At the heart of the book’s conflict is the evil fairy who, upon rediscovering his ability to cross from his world to ours, sets about kidnapping the souls of innocent people he takes a fancy to, keeping them his spiritual prisoners.  Ultimately he sets his sights on Arabella and goes as far as to fake her death so that he may keep her forever in his fantasy land.  But the foul creature had not counted on Jonathan Strange keen intellect and stubbornness; his refusal to let any puzzle go unsolved.  In the end it is Strange who unravels the evil fairy’s schemes and sets about confronting him, human magic versus fairy magic.

Please understand, there is a whole lot more that happens in this whopping tome and covering every subplot and character would require me to write a book-long review.  Suffice it to say “Jonathan Strange & Mr Norrell” is a grand fantasy adventure that will demand a reader’s willingness to sacrifice hour upon hour of his or her time but the rewards will be proportional as it is a fantastically brilliant novel that is so well imagined that by its conclusion, I was sincerely sad to see it come to a close.  Though it does so in one of the most touching and loving scenes ever put to paper.

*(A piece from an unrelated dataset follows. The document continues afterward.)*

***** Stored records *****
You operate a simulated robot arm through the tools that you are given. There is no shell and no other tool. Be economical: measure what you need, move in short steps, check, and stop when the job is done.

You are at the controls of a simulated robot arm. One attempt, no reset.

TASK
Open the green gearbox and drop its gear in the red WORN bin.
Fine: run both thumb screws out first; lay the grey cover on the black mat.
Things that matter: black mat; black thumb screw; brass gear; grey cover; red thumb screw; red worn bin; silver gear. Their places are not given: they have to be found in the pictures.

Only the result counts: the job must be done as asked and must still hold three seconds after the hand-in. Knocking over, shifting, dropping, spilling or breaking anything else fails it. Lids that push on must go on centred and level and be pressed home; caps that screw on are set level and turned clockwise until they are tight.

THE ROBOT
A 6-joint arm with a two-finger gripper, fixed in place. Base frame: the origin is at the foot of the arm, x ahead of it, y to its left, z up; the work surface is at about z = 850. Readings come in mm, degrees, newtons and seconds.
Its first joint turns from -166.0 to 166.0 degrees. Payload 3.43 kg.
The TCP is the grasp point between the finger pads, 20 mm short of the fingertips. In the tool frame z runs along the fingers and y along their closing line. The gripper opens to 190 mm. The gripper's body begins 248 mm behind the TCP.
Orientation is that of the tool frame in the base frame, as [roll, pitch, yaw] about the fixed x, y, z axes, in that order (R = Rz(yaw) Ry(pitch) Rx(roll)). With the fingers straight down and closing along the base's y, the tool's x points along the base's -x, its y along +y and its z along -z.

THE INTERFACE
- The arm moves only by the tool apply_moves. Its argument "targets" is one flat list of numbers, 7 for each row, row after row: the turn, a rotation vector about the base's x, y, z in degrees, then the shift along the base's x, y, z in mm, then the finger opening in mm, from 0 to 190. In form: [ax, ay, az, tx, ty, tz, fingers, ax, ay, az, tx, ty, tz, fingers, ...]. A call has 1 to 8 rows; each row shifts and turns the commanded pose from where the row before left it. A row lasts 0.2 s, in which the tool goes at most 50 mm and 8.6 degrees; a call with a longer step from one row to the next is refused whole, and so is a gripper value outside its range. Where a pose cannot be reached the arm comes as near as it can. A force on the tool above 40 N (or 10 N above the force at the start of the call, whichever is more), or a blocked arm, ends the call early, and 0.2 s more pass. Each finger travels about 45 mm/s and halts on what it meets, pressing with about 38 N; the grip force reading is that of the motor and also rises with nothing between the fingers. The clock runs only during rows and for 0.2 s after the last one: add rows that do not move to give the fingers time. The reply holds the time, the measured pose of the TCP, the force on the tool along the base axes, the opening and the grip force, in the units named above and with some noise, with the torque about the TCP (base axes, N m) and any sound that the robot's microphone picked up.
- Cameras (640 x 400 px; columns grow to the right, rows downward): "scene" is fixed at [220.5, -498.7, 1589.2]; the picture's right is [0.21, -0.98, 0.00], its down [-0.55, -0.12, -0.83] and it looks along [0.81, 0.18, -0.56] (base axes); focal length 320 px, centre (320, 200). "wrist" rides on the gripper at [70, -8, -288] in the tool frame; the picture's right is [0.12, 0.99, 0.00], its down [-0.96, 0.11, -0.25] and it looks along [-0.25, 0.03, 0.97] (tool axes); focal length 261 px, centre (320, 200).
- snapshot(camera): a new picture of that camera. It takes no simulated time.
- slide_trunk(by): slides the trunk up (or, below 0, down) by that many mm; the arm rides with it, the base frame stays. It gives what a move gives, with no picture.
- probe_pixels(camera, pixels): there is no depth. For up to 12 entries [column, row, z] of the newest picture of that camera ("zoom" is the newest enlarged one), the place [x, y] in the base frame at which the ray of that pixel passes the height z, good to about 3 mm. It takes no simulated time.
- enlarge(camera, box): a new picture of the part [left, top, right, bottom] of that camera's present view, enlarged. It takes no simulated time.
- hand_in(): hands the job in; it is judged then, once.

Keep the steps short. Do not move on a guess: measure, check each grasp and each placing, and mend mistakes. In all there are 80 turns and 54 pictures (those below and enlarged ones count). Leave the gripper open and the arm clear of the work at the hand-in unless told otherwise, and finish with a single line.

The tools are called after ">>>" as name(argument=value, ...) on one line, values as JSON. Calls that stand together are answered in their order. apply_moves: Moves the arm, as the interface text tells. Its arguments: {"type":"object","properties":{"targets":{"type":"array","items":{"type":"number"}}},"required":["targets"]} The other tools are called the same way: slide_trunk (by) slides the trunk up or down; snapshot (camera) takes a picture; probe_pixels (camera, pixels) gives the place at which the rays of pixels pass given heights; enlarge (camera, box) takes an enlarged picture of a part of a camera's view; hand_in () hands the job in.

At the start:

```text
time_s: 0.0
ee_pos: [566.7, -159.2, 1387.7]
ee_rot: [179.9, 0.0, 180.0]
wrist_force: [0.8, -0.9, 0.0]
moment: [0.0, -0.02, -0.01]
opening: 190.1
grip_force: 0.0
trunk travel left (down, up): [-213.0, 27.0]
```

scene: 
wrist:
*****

One of the major characters asks Strange, should they become separated for whatever reason, how are they to remember him.  He answers, “Think of me with my nose in a book.”  1006 pages to reach that line and my eyes watered as I added, “Amen.”

Review – Epilogue
During this time, wanting to keep this column active, I was saved by the contributions of several dear friends who offered to submit as “guest reviewers.” My humble and deep thanks to Nancy Hansen, Todd Jones and Derrick Ferguson for their marvelous reviews.